I assume you and Amanda could probably cobble together a couple hundred for art if needed. The other psychological factor with a publisher is that if they’re investing in the project at all then it shows that somebody besides you gives a shit. That can inspire a lot of motivation you otherwise may not have had.

Not the point, but it would be more than a couple hundred for art, but this newsletter isn’t about visual novel budgeting. If it was, I would’ve had to write this waaaaay further in advance!

Matt was 100% right about the most important thing Dorian brought to the table for us: motivation. By giving our production process structure, from art investment to an in-house editor to a ship date, they were providing us with motivation to finish. But since we never signed a legal agreement saying we would abide by those deadlines, it felt like the right amount of pressure for a creative project. Just enough to encourage us to cross the finish line, but not so much that we felt threatened.

I feel the same way about game jams and competitions like IFComp. I would not have completed my interactive fiction games Fix Your Mother’s Printer or Use Your Psychic Powers at Applebee’s without the deadline pressure of the competition and knowing those games would be entering an ecosystem where people would actually play them. Admittedly, I made tweaks to both games on the last day before submission. There’s something thrilling about that, like Indiana Jones escaping the deadly cave just in time to grab his fedora and make a funny remark like, “Hat’s off to ya.” (Indiana Jones says “hat’s off to ya,” right? No time to look it up. Only a few minutes before I hit send!) If I had missed the IFComp deadline, it would’ve been a bummer, and depending on how close I was to finishing development, maybe I wouldn’t have finished those games at all. But I also would’ve moved on, knowing I gave it my best shot.

Truth be told, I’m very good at self-motivation. When a project idea excites me, I can usually finish a first pass or demo without the need for a deadline at all. Traditionally, though, in the back of my head, I’ve had a future outside deadline in mind.
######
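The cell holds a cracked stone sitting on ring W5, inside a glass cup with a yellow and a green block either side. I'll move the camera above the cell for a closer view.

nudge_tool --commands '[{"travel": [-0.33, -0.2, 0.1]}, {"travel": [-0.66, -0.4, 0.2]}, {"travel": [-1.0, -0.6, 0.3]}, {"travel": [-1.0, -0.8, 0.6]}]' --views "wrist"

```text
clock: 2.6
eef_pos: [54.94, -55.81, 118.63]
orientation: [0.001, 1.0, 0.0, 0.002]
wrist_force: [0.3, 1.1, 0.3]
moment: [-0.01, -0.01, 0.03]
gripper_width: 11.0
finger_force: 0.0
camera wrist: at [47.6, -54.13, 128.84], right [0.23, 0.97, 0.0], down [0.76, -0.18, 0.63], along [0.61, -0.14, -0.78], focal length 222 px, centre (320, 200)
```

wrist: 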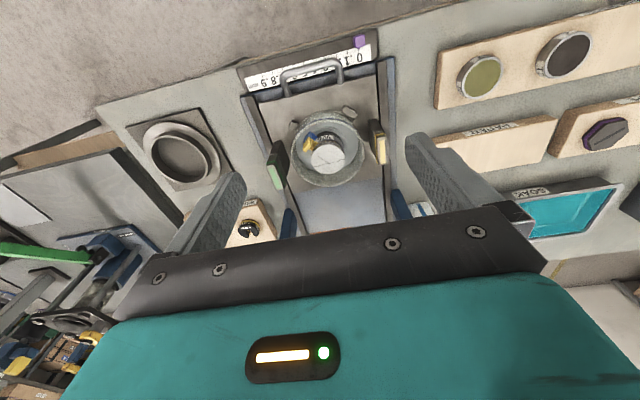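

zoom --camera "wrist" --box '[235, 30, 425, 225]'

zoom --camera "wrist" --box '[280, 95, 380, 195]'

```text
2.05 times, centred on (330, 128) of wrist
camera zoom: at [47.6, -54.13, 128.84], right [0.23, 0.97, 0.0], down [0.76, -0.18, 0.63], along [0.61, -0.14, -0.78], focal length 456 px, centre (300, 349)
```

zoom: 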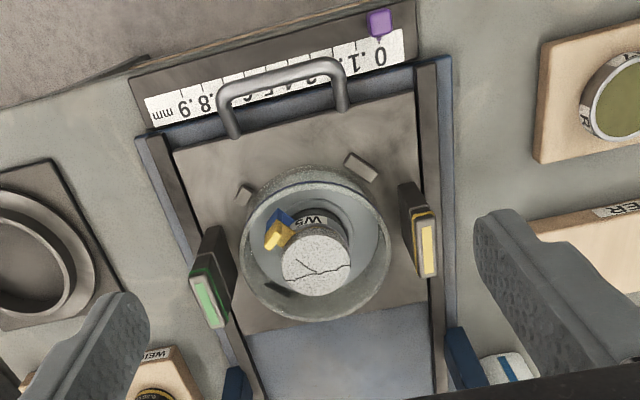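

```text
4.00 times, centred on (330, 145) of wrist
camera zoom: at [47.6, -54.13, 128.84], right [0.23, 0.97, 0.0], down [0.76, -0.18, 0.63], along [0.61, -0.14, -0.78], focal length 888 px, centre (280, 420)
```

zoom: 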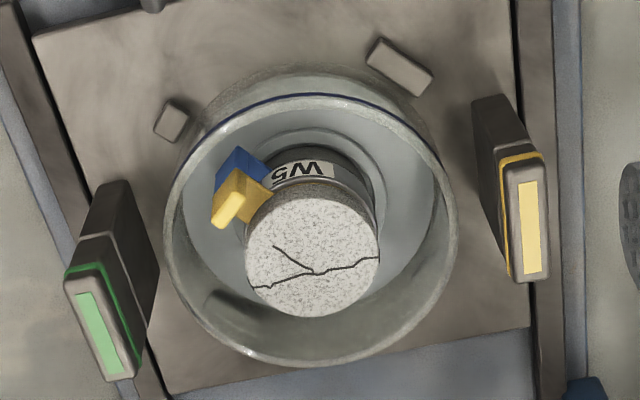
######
For example, I’ll design a card game out of the blue for fun, but then I’ll motivate myself to playtest and perfect the game with the motivation of demoing it for publishers at a convention. Outside deadlines have helped me take projects from concept to completion. On the flip side, I’ve definitely dropped projects I was excited about when the structure around them falls. A publisher loses interest or an executive passes and what was once an invigorating creative project becomes a digital tumbleweed blowing around my hard drive. That kind of demotivation is hard for me to overcome. Because I could publish the card game myself on Kickstarter, but after the publishers pass, it’s like… why?

That’s what I love about my Equip Story projects. They’re all about enjoying the creative process. If the motivation to make something is to have a good time, and I do, then the project was successful. Yay! I did it! *Holds up a gold “Best Creative Process” award!* If a deadline helps me have a better time, by encouraging me to finish and therefore feel better about the time spent, then the deadline was useful to me.

So, yes, I could’ve skipped this week’s newsletter, but I didn’t want to. I love Equip Story. I love taking time out each week to reflect on my creative process, in order to understand what I’m doing, why I do it, and how I can make it more fun and rewarding. And because I love this project, I do my best to honor the structure I’ve set up around it, which is why you’re reading this today. Now, if you’ll excuse me, I’ve got a lot of client work to do today. Deadlines, am I right?

🎲 Your Turn: What do you think of deadlines? Do they motivate you, frustrate you, or both? Could you finish work and projects without them? Reply to this email or tell the world what you think by clicking the orange button below.

📨 Next Week: I accidentally overwhelmed my creative partner Amanda as we designed the first two episodes of The Phenomenals. We had to figure out a whole new way to collaborate.

Image by pch.vector on Freepik

Geoffrey Golden is a narrative designer, game creator, and interactive fiction author from Los Angeles. He’s written for Ubisoft, Disney, Gearbox, and indie studios around the world.

2 responses to “Deadlines Are Good, Actually?”

  1. Deadlines are stressful, but they help give me the metaphorical kick in the pants to actually sit down and do the tedious, unfun bits that tend to bog down most projects instead of falling into the infinite death spiral of procrastination.

    Sadly, I’ve never been able to convince myself that self-imposed deadlines are real, so as much as I would love to be one of those fanfic writers consistantly posting at least one chapter every week, and I know it’s fully within my capabilities, I just can’t manage to force myself to write when my muse goes walk about.

    1. Do you think the deadline would feel real if you told readers about it? Like, if you posted on the fanfic site, “I’m posting new chapters every Friday,” do you think you would stick to the deadline with pressure from an audience?